Rice, ATTORNEY-CLIENT PRIVILEGE: The Eroding Concept of Confidentiality
Should Be Abolished, 47 Duke Law Review 101 (1998).
The requirement of confidentiality imposes heavy costs on the litigation
process. For each document for which the privilege is claimed the proponent
must prove that confidentiality was anticipated, accomplished and preserved.
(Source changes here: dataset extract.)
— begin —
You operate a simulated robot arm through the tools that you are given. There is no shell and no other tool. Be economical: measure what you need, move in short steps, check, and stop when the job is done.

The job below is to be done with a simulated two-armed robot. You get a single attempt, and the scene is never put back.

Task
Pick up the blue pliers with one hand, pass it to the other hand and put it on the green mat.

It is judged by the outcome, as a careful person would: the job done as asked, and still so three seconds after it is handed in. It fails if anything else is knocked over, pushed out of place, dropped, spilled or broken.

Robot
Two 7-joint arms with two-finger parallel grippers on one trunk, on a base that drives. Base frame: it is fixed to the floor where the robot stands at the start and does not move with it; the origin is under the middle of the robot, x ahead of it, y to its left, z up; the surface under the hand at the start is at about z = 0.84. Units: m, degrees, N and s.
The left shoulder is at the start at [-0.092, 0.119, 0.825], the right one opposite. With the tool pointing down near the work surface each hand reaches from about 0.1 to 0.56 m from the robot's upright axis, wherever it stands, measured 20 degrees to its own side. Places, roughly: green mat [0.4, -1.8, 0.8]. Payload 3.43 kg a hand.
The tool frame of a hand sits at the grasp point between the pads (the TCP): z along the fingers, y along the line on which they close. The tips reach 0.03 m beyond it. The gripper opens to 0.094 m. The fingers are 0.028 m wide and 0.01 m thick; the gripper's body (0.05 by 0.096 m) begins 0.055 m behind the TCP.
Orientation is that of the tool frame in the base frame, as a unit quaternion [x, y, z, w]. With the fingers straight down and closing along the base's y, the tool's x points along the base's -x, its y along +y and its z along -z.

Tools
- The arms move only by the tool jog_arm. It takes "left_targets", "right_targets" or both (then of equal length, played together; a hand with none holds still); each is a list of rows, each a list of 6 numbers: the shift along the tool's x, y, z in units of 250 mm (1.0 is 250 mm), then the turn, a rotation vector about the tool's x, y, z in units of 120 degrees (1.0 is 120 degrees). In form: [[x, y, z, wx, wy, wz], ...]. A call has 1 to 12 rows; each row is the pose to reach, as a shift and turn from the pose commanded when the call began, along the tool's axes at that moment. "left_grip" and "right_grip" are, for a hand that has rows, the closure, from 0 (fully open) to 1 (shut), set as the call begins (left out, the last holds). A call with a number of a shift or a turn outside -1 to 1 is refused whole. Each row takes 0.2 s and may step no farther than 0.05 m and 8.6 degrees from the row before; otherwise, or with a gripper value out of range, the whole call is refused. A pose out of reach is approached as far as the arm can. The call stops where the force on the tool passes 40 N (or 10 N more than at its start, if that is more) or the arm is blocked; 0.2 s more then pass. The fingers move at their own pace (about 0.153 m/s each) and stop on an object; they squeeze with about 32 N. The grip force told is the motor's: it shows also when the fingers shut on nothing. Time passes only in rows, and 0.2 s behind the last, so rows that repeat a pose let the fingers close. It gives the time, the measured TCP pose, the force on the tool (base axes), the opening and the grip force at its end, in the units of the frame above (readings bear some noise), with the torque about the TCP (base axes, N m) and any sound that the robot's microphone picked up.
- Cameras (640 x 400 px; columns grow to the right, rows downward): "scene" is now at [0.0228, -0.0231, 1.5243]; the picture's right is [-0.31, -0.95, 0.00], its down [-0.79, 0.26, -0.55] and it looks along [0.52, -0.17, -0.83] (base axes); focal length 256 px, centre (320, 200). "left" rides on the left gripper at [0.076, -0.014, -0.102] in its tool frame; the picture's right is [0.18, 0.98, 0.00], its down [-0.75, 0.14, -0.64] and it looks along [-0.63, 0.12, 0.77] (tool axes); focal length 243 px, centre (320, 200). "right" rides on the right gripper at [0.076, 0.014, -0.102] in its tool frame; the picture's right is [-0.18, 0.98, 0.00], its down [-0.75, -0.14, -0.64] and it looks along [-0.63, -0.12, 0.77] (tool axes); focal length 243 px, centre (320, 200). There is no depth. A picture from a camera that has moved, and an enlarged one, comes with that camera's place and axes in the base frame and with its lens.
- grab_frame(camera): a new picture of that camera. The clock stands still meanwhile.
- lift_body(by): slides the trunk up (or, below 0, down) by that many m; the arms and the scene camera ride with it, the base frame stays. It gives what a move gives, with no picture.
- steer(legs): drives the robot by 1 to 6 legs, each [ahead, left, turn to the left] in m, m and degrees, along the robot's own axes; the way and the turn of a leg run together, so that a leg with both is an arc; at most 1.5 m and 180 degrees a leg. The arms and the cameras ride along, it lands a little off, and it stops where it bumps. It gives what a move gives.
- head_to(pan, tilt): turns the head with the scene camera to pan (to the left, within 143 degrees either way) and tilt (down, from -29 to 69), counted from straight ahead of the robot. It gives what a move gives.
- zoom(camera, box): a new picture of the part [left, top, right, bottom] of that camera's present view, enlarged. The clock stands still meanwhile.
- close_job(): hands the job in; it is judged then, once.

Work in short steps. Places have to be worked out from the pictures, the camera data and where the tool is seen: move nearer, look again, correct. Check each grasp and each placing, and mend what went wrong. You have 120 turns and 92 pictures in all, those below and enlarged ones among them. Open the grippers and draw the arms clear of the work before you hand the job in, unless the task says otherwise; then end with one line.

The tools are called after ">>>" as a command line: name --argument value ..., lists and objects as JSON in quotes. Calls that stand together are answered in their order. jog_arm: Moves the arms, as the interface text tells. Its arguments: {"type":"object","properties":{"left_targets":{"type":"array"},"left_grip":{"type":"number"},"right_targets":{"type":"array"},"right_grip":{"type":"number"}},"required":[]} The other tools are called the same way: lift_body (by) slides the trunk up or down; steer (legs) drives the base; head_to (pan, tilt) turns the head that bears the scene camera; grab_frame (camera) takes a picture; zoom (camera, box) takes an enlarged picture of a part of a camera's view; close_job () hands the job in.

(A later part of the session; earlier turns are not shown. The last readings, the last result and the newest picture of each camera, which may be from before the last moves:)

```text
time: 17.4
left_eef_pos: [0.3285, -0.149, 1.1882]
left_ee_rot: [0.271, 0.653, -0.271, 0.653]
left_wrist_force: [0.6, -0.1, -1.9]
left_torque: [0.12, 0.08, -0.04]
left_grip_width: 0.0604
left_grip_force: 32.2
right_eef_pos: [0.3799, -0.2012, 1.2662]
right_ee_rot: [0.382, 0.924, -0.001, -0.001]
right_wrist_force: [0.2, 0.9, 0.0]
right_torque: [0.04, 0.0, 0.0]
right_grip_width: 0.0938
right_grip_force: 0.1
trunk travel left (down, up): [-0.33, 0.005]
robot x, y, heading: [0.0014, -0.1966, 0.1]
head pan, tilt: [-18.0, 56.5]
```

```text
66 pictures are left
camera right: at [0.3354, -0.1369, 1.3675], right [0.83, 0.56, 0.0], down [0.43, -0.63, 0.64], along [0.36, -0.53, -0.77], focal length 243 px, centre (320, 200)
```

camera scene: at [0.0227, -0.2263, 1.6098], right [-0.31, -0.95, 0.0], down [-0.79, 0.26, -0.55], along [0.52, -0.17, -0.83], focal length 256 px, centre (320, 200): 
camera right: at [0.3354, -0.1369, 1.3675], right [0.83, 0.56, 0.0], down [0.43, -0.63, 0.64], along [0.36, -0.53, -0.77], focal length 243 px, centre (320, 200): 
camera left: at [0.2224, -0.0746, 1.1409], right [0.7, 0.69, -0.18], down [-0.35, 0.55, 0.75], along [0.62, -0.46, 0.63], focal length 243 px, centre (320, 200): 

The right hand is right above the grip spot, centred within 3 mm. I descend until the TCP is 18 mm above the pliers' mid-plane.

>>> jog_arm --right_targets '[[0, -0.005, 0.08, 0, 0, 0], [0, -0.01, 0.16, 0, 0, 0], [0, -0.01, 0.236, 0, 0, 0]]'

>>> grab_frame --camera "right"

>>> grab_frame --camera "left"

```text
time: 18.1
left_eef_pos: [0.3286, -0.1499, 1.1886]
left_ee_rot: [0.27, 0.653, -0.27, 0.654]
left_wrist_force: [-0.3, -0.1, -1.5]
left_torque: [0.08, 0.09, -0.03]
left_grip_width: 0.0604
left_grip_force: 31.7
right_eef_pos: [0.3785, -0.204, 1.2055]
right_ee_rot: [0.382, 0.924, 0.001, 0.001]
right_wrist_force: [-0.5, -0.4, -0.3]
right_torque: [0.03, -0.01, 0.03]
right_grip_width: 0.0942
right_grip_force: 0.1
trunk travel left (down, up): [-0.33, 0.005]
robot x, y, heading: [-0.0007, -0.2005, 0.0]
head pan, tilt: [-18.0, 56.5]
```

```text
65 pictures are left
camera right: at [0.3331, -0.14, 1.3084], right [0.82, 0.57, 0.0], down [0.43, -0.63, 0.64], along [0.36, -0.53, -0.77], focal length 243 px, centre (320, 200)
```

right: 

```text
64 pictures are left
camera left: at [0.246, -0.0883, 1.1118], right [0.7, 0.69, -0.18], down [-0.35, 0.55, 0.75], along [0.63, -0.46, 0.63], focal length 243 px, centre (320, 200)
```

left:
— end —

This requires the identification of each person made privy to the communication,
and the establishment of his qualifications to be a recipient. That process
in turn involves the identification of every initial and interlineation
on every copy of every communication withheld. This process is responsible
for the vast majority of litigation costs associated with attorney-client
privilege claims. Despite the heavy burden that the confidentiality requirement
imposes, courts have never explained why secrecy has been considered essential
to the privilege's creation and preservation. Without explanation, they
simply echo Professor Wigmore's unsubstantiated conclusion that "communications
must originate in a confidence that they will not be disclosed."-- an ipse
dixit that translates into hundreds of millions of dollars of litigation
costs annually.
If a corporate client wishes, or is required under a government contract, to expose sensitive documents to auditors, this breach of confidentiality is no more a cause for losing the privilege protection than the myriad breaches that are so widely, albeit inconsistently, excused.